Travel can be a good thing. It is a talisman to the future.

You get in the car and go and go until the bridges have been crossed, the tolls paid and then you are somewhere else entirely. Maybe only for a little while and then you have to loop back on all the roads and return to wear you started from. But friendship dissolves miles. They are tiresome weeds sometime, but nothing an early start and some hot coffee can’t resolve. You make jokes on the number of miles and minutes and predict when each of you is due to hit X or Y spot.

What travel does is show you the next steps.

The odometer goes up a couple of hundred miles and the town is different, the air is different and the stoplights. But it is a place that is there and now you are in it. Is it somewhere you wish to stay, or to simply keep arriving to over and over again.

The Staten Island Ferry crosses a little bit of water and 23 minutes later, after standing out in the crisp of the morning with dollar coffee you are in Manhattan all eager and waiting to be serious and busy with suits and skirts, meetings and haggles. A pulsing knot of people organized in floors organized in buildings organized over the grid that I call “the city”.

Heading back heads are down with the deflatedness of a long day to bills to children, to row houses and garbage collection schedules that may be inconvenient.

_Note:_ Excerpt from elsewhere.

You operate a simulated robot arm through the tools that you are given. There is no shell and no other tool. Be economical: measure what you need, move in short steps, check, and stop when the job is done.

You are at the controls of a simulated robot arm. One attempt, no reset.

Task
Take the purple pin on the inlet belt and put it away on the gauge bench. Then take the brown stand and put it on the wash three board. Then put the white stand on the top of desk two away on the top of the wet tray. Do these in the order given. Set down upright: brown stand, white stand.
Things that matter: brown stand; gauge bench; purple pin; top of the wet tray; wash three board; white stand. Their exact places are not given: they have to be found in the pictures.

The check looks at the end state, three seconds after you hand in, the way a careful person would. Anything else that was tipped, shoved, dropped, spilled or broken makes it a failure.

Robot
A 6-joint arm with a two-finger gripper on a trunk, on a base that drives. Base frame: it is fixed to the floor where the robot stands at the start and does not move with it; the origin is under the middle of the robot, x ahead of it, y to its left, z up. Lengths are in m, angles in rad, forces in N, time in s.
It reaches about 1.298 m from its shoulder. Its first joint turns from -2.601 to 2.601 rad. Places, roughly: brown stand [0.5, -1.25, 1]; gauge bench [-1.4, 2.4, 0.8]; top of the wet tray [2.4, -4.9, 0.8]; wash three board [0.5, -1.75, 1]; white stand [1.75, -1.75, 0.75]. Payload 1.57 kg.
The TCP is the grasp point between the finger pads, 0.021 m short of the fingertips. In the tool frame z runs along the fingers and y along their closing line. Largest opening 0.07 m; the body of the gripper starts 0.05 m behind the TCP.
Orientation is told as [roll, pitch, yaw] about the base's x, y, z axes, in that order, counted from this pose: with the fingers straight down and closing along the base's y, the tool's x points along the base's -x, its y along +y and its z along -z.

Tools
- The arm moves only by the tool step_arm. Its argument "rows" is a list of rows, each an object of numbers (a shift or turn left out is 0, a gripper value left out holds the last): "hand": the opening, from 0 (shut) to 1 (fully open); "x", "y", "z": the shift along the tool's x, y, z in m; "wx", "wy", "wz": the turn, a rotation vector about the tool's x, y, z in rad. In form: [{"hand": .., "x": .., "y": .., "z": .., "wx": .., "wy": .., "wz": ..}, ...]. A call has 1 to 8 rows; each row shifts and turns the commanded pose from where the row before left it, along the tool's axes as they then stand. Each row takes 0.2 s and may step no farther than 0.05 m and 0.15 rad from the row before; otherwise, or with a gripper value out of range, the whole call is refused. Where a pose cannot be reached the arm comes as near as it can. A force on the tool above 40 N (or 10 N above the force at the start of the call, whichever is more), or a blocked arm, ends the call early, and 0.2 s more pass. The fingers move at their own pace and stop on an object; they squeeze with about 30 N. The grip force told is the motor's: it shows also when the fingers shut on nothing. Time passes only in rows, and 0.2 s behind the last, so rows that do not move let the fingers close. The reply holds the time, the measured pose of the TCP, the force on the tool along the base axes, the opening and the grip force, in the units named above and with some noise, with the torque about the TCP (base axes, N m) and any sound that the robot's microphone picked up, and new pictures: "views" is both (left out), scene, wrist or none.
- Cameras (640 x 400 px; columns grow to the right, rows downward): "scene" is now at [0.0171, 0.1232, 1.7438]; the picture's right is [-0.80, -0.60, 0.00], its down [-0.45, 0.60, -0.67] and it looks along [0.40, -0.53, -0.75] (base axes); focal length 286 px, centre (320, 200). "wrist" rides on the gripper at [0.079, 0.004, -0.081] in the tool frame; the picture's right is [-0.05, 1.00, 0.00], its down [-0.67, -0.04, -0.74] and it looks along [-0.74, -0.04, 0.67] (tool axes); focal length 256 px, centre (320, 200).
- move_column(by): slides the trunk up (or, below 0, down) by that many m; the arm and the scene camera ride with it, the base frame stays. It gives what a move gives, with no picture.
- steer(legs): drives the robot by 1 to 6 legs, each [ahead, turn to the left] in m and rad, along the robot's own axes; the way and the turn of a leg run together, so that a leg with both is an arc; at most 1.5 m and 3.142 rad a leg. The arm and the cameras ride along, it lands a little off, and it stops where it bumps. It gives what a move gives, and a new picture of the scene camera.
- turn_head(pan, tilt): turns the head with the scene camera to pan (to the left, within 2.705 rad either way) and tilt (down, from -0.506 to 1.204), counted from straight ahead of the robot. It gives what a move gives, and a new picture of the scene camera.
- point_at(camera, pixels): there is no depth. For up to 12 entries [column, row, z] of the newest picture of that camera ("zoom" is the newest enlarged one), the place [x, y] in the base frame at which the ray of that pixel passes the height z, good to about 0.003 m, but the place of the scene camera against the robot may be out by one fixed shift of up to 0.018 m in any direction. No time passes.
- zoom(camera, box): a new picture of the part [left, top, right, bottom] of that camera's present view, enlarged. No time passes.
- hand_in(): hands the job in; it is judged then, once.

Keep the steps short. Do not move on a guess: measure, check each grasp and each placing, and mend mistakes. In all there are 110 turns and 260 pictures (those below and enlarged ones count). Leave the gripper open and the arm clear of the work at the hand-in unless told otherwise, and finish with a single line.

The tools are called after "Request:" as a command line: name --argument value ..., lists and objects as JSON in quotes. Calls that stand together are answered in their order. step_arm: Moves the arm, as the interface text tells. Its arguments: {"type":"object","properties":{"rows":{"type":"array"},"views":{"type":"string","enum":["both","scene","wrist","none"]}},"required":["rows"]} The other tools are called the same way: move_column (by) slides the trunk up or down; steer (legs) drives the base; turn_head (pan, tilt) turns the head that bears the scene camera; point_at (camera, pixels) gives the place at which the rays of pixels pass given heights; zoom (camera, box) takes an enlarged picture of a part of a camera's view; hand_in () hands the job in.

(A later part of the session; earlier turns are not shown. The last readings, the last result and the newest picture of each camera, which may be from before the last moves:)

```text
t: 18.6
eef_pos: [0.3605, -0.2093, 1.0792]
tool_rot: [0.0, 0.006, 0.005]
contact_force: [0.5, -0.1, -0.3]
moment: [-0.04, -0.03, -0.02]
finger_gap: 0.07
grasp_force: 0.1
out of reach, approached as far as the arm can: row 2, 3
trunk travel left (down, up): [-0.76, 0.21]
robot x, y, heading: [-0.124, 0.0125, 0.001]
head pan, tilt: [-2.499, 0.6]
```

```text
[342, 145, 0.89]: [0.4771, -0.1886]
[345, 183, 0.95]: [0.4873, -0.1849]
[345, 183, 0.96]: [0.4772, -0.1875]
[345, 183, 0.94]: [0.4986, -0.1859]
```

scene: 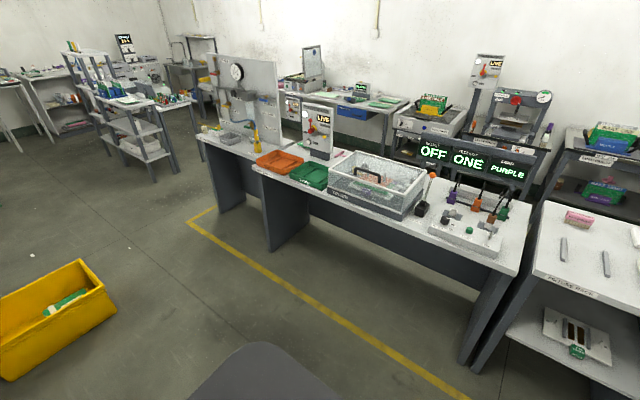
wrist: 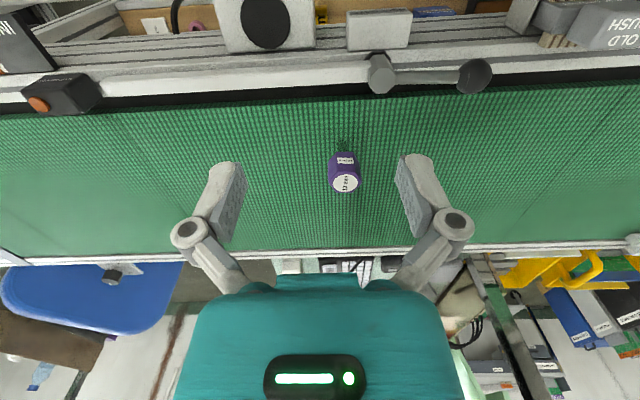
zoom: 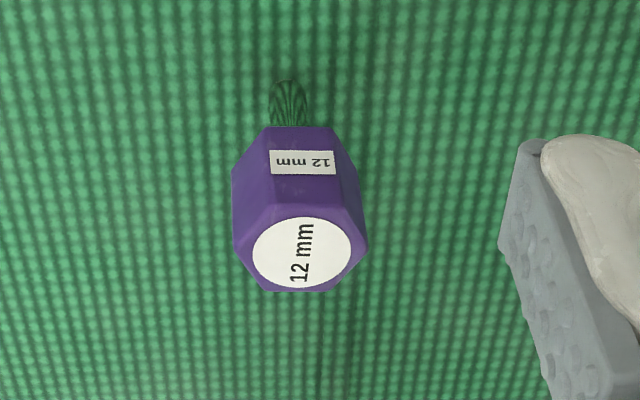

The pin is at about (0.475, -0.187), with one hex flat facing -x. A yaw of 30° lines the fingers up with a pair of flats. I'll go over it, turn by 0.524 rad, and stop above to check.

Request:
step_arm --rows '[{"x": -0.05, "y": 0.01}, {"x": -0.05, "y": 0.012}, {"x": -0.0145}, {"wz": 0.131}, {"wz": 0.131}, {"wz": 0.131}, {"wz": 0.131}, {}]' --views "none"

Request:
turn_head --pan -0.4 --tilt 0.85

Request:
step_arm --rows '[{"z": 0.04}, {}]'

But Manhattan is there as much as Rome or Denmark or Owls Head Maine. And the Yamanote pulls my friends around from Ikebukuro back to Shibuya. Places continue without us. You may have token that won’t get spent because the little tram that doesn’t need you and never did. And you have a lovely pile of coins because you know there will be a reason to spend Euro and Yen. The places remain. We are temporary guests, nothing more.

Unless we choose to place ourselves in these locations and weave in its scenerry. That’s the rub of traveling. You realize with the full force of a train coming that there are places you may spend copious amounts of time in and never for a moment be settled, and then others… others are home to you.

Because you know the way to get there is not only in the car, but from the laughter of voices that keeps calling you back and forth to come and see a river, a bench, a train station, or even just the view from the second story.